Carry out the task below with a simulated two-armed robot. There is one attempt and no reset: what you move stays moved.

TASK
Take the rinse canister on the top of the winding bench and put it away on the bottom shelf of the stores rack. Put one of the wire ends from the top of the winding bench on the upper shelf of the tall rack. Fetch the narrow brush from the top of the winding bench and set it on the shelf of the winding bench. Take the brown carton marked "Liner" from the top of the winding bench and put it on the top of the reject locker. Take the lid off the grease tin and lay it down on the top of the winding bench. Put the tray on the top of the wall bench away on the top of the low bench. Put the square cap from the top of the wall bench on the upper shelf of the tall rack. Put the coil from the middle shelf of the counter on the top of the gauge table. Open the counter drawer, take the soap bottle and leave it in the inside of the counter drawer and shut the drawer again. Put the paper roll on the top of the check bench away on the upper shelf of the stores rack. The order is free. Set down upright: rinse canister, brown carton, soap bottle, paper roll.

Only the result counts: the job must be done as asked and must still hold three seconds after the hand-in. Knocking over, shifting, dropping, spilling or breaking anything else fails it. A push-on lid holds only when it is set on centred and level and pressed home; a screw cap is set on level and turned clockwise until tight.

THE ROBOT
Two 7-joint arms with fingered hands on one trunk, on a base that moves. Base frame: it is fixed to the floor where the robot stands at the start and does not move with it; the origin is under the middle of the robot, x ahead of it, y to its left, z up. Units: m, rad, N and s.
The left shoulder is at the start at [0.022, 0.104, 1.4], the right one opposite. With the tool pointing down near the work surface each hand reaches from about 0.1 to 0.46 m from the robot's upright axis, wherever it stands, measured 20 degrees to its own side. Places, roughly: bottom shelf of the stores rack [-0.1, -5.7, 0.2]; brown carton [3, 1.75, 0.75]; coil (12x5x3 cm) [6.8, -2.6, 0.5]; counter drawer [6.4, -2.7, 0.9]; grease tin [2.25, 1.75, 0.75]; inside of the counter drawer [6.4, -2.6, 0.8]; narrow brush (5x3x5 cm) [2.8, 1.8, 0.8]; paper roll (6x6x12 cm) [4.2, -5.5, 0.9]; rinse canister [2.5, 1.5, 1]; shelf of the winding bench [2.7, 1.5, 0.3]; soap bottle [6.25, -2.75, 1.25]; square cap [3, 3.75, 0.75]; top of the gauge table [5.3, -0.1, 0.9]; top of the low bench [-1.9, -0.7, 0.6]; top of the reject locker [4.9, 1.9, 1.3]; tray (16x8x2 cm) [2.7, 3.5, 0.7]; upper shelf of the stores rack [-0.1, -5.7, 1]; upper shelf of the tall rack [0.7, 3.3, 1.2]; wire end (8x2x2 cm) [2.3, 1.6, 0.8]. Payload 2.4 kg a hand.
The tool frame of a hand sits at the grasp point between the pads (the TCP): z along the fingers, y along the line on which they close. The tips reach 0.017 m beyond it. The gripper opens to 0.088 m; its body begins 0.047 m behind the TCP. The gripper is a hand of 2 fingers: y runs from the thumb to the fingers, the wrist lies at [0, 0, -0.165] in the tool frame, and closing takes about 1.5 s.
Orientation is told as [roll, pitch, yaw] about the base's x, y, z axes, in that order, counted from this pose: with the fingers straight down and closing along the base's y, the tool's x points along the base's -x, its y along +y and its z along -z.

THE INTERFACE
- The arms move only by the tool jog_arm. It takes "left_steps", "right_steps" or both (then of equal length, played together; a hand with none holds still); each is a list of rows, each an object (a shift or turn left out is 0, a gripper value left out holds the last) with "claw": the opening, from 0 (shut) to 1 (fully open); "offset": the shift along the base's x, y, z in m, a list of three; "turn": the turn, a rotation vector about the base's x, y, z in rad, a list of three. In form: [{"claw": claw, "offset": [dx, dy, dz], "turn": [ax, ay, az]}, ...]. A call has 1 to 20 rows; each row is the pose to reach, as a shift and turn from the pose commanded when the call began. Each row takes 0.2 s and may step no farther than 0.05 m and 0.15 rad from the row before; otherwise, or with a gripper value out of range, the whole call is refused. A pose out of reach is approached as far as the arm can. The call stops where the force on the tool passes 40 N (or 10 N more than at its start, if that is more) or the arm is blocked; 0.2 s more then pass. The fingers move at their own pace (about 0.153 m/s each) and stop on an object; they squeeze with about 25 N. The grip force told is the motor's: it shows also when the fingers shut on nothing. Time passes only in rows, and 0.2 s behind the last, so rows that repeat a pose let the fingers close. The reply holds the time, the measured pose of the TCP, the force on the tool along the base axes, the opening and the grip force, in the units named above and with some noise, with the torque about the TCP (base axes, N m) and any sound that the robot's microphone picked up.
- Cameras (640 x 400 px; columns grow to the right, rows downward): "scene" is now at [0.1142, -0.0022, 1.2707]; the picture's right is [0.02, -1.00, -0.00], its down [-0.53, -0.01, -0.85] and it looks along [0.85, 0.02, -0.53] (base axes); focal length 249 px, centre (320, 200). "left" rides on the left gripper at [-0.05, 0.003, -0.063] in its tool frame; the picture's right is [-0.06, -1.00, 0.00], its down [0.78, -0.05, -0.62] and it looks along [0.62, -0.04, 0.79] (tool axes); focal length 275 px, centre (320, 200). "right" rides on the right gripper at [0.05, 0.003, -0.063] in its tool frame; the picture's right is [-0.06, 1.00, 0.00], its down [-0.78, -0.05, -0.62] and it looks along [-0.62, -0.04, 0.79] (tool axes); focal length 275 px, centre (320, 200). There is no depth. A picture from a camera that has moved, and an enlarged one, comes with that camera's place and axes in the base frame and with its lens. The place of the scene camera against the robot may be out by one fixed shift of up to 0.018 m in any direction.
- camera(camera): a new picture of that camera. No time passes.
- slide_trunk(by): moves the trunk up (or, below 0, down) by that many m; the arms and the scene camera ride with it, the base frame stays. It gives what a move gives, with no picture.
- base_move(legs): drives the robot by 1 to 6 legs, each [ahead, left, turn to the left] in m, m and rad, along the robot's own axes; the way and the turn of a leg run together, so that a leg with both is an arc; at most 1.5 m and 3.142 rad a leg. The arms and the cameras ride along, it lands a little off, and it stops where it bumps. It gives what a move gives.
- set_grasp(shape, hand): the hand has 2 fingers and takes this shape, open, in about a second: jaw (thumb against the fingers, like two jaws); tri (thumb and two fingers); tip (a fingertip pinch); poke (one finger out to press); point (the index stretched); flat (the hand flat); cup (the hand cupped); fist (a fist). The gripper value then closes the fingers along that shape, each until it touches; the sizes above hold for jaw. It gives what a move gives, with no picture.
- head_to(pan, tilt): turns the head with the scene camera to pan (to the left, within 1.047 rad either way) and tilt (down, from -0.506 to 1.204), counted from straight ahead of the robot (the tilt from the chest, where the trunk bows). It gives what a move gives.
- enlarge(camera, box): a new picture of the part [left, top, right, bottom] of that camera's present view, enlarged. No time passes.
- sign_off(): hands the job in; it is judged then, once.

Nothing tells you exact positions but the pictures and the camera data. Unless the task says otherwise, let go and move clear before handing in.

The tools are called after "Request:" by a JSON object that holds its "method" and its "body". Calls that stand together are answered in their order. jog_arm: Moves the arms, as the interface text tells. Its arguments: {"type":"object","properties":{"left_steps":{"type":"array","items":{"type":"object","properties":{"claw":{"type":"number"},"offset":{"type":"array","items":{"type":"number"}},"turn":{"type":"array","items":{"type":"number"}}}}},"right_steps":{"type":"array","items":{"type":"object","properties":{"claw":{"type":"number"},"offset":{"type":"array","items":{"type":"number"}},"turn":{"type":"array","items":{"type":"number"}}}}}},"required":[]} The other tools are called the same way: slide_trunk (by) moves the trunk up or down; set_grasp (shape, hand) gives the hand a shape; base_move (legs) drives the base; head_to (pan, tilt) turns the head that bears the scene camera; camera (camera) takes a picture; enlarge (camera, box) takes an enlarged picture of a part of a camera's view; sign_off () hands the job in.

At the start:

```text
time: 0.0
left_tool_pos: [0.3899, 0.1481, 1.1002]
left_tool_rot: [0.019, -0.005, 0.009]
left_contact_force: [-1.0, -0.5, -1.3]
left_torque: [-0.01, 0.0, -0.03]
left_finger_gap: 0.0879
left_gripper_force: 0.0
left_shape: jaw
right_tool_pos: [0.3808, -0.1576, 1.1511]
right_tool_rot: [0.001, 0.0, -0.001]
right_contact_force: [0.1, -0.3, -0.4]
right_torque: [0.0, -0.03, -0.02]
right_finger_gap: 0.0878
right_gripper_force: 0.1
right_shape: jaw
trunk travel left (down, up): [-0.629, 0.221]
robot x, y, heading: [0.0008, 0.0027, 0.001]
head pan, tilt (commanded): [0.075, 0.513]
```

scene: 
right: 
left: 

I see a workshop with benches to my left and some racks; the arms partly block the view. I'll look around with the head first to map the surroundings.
= = = =
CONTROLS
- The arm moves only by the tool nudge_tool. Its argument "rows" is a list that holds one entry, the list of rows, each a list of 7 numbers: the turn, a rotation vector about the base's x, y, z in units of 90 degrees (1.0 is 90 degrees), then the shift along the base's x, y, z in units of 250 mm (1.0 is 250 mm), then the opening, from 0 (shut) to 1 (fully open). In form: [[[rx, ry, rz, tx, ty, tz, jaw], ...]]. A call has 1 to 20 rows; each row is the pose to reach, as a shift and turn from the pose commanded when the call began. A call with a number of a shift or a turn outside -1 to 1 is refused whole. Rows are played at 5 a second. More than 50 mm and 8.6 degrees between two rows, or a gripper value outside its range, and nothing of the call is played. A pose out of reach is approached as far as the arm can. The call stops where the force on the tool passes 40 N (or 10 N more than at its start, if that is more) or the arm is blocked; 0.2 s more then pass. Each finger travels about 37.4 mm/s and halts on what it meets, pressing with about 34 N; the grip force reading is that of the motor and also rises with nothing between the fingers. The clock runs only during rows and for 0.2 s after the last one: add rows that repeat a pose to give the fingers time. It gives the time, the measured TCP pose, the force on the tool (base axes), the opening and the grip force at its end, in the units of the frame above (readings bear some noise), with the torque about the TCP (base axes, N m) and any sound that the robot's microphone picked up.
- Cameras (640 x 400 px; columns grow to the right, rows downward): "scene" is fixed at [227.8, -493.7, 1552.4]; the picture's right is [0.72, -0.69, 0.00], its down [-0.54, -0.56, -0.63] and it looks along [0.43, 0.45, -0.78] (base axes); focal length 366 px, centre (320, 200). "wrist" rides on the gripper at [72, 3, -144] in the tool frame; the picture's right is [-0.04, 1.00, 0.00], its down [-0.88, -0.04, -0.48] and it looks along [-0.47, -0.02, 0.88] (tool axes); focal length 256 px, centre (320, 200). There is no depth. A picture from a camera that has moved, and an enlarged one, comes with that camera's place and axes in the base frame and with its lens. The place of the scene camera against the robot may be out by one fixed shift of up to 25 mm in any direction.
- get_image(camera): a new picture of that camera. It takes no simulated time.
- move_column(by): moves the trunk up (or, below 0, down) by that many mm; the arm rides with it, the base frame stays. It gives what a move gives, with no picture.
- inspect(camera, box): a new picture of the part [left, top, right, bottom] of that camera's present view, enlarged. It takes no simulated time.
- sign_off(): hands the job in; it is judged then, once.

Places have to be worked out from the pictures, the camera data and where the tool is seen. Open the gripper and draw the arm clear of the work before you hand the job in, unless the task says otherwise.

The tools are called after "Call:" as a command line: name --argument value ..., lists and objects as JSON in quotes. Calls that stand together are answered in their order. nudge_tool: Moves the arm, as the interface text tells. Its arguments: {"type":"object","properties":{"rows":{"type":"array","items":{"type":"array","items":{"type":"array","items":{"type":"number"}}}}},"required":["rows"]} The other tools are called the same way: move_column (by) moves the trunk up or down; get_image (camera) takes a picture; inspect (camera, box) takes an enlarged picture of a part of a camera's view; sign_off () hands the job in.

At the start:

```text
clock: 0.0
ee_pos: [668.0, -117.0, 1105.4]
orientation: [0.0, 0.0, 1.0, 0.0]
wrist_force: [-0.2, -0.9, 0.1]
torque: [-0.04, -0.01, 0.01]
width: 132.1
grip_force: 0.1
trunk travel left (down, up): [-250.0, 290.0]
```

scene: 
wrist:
= = = =
◆ What is needed:
Above are records; say how many of their lines contain the word "below", giving only the number.

◆ Task output:
3